Hablar de la franquicia Mission Impossible es hacerlo de la que ha resultado ser la mejor saga reciente de acción. Tom Cruise la impulsó desde un principio y se encargó de adquirir sus derechos para el cine pues pensaba que podía tener en sus manos un producto duradero que complementara su carrera a base de blockbusters. Él mismo había crecido siendo un fan de la serie televisiva (1966-1973) que protagonizaban rostros de la época como Peter Graves, Martin Landau, Barbara Bain, Leonard Nimoy, Lesley Ann Warren, Peter Lupus e incluso un joven Sam Elliott. El Cruise niño, a caballo entre Canadá y New Jersey, soñaba con formar parte de esas sofisticadas aventuras y jugaba con la posibilidad de utilizar alguna de las clásicas máscaras. El tema original de Lalo Schifrin completaba una fórmula atractiva que Cruise quería reverdecer en los noventa.
El primer film, dirigido por el maestro Brian De Palma en 1996, fue un gran éxito y la cinta en sí es un auténtico ejercicio de planificación y expresión de lenguaje cinematográfico. Pero Cruise quería acción non stop para poder distanciarse de otras ofertas parecidas y sobre todo de la saga Bond. Así que decidió contar con John Woo para la segunda entrega. El descontrol fílmico de Woo y el pésimo libreto, trufado por la peor banda sonora en la carrera de Hans Zimmer, convirtió Mission: Impossible 2 (2000) en una caída al abismo en términos de calidad.
No obstante, Cruise no solamente quería taquilla y sabía que continuar ese camino podía provocar el agotamiento de un proyecto en el que había expuesto mucho. Se le debe reconocer que supo con quien contar para encauzar de nuevo la saga y mantener la idea del espectáculo masivo de acción, preservando entidad argumental y de personajes. Confiar en JJ Abrams y su equipo fue un total acierto incluso cuando los resultados no se vieran de forma inmediata. La tercera entrega, dirigida por Abrams y estrenada en 2006, fue la punta de lanza de un reequilibrio donde se aprovechaba al máximo el carisma de Cruise, pero también donde se incluían tramas que podían afligir más convincentemente al personaje de Ethan Hunt. Al mismo tiempo, aumentaba la dimensión, crueldad y alcance de los villanos.JJ Abrams no ha dirigido ninguna entrega más pero ha continuado como productor a través de Bad Robot. Las semillas colocadas por él mismo, junto a Alex Kurtzman y Roberto Orci, son las que después aprovecharon Brad Bird, Josh Appelbaum, Andre Nemec, y Christopher McQuarrie para que las dos entregas posteriores (Ghost Protocol, Rogue Nation) incrementaran aún más el grado de intensidad y calidad.

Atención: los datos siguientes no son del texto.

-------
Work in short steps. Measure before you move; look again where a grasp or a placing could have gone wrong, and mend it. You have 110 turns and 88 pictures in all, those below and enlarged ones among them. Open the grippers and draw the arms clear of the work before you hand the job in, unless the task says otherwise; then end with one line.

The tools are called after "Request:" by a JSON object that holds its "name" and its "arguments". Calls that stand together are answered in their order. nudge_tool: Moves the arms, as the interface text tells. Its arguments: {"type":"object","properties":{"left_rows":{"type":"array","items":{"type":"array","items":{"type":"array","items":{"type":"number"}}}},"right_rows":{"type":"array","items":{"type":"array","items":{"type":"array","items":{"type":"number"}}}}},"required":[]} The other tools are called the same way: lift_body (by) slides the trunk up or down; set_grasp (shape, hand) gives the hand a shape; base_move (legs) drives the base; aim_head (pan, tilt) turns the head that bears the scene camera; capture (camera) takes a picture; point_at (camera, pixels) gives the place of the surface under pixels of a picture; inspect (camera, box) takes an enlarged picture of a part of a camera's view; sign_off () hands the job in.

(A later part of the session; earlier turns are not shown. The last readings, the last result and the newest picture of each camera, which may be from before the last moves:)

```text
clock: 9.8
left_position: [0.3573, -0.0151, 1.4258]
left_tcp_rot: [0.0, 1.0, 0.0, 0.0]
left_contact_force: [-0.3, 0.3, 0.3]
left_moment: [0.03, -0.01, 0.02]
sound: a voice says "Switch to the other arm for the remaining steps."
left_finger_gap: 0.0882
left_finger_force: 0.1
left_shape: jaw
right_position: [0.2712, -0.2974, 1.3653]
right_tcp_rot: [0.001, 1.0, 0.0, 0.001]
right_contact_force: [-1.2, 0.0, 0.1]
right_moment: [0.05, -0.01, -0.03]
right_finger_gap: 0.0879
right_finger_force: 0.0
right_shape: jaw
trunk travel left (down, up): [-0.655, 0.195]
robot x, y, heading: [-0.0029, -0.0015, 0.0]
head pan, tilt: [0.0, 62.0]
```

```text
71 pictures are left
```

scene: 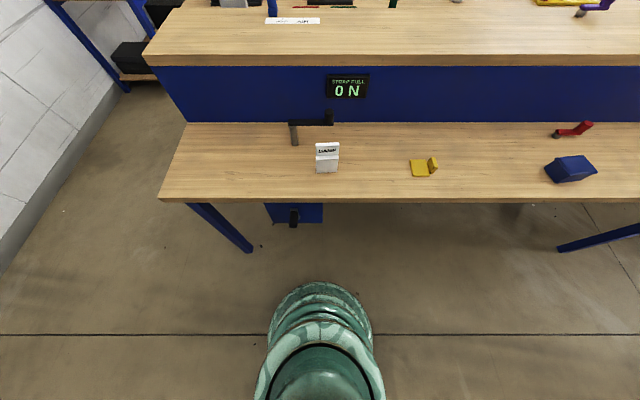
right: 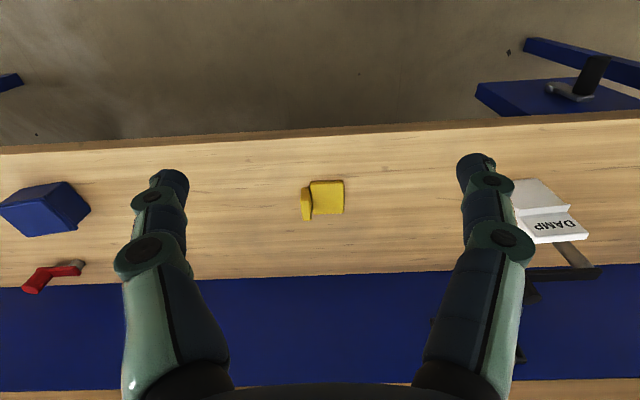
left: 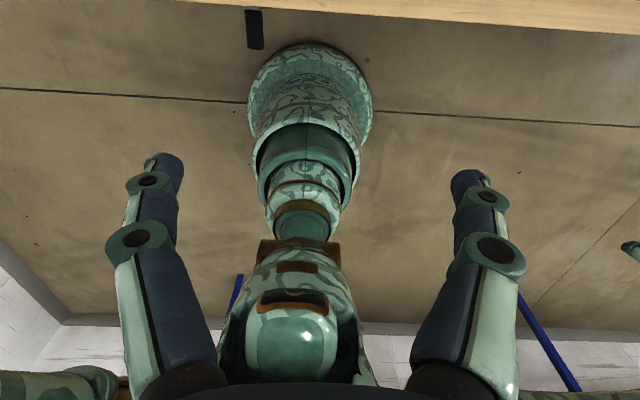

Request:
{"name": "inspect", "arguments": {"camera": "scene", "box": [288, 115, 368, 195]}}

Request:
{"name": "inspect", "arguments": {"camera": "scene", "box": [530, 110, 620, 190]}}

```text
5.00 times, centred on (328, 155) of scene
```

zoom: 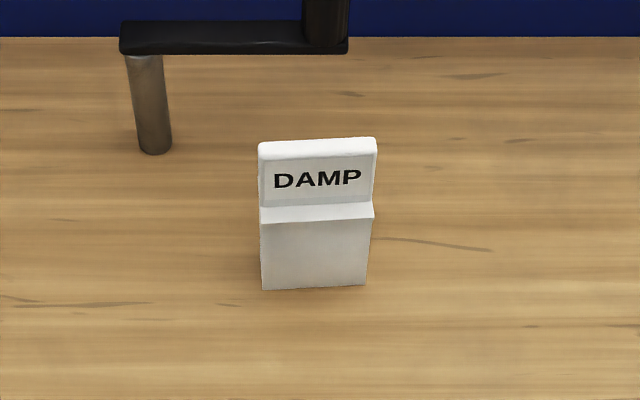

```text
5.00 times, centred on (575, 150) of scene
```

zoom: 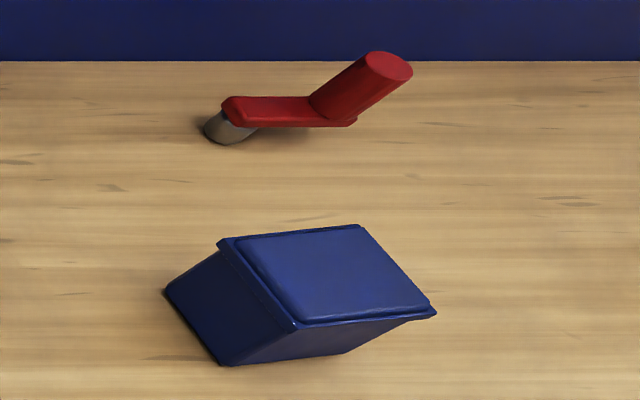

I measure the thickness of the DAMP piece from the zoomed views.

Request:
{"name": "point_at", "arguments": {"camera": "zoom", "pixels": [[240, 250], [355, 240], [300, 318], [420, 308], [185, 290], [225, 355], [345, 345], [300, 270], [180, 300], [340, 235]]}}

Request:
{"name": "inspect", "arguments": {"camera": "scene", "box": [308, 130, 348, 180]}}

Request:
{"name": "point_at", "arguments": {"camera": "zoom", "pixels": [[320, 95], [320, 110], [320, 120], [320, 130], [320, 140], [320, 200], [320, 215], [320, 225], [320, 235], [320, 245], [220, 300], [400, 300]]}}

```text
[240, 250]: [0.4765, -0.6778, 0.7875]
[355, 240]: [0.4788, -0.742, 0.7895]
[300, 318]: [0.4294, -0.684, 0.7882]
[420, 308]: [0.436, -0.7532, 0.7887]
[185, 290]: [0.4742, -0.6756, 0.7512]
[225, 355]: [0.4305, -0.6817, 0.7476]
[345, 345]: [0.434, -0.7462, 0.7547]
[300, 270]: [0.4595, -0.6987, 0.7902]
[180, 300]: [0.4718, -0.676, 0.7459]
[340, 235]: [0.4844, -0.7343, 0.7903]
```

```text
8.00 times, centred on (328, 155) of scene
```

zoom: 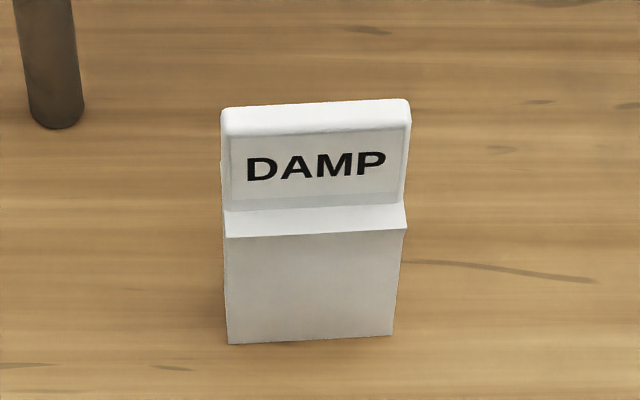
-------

Christopher McQuarrie, ganador del Oscar por el libreto de Sospechosos Habituales (Usual Suspects, 1995) ha continuado como guionista y director de Mission: Impossible – Fallout y el resultado de la misma muestra que la franquicia continúa mejorando y no parece tener límites. Si Rogue Nation fue un gran espectáculo complementado por una trama de espionaje de amplio espectro, en esta ocasión McQuarrie opta por una mirada más directa y una trama al completo servicio de la acción a gran escala.
El director mantiene un argumento muy ligado a Rogue Nation puesto que el personaje del ciberterrorista anarquista Solomon Lane (Sean Harris) regresa para completar el trabajo no consumado del Sindicato. Como némesis de Ethan Hunt, Lane es de los mejores y su regreso estaba más que justificado teniendo en cuenta las deudas personales que ahora existen en la relación entre ambos. También regresa Ilsa Faust (Rebecca Ferguson), siempre enigmática a la par que fiera, quien sigue manteniendo un pulso constante para acabar con Solomon Lane.
Resulta poderosamente atractiva la forma como la franquicia ha conseguido mostrarnos una nueva arista del terrorismo global en el que la híper-tecnología esconde unas motivaciones que acaban yendo en una línea opuesta. Extender el caos para que cunda la anarquía se realiza a costa de la eliminación selectiva. La idea de golpear al mundo para generar un nuevo concepto de unidad entre los supervivientes, dejando de lado otras convicciones, está abriendo el horizonte y resulta una amenaza casi más contundente que un exterminio generalizado.